▶ **EXERCISE OBJECTIVE**: Scan the entries below. List each line with "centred".

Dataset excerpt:
>> begin

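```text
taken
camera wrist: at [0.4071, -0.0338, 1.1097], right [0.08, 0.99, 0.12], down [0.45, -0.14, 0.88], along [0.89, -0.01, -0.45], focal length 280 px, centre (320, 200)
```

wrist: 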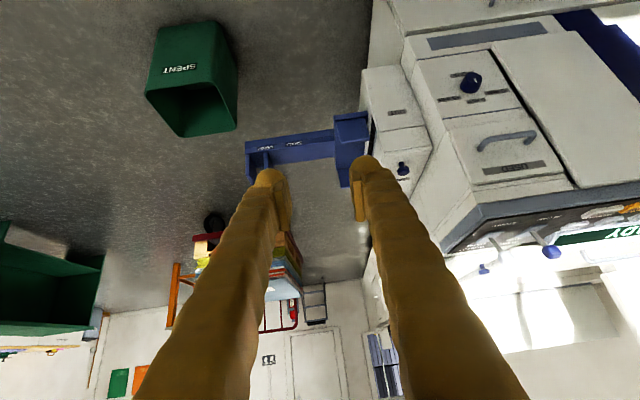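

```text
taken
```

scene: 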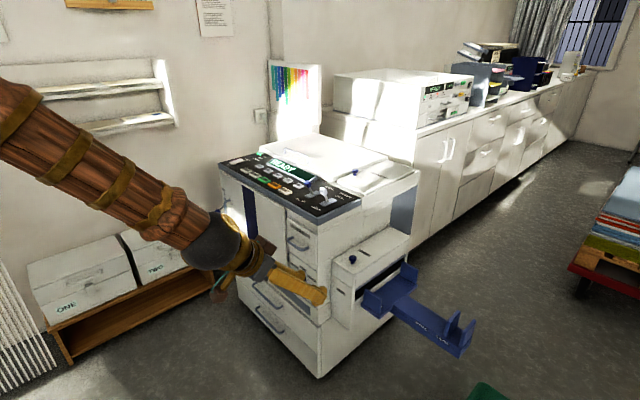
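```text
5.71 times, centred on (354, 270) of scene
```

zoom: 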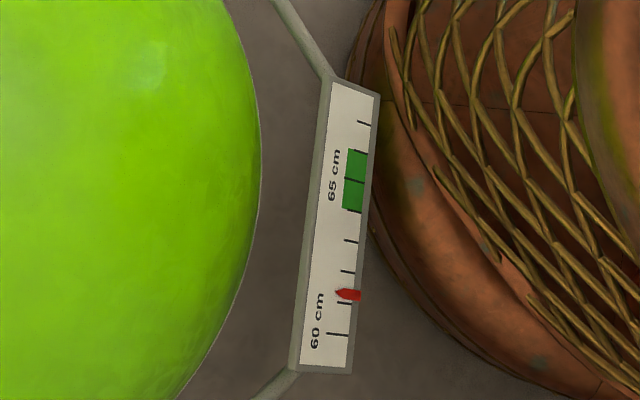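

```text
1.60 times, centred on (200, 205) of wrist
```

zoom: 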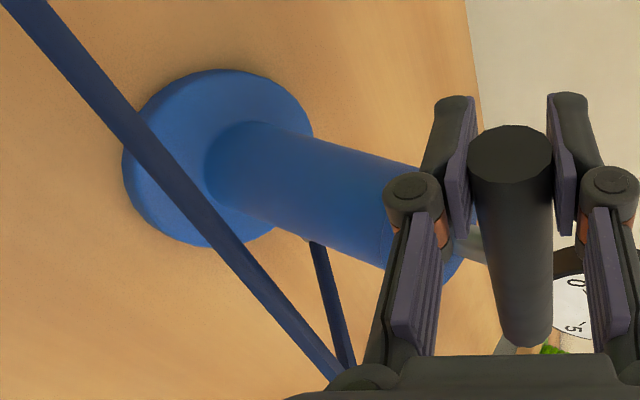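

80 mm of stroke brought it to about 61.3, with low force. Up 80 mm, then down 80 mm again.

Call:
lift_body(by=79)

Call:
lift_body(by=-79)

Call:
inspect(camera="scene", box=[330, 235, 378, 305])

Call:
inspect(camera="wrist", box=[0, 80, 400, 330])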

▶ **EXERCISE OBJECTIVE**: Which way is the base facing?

>> end

▶ **TASK SOLUTION**:
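5.71 times, centred on (354, 270) of scene
1.60 times, centred on (200, 205) of wrist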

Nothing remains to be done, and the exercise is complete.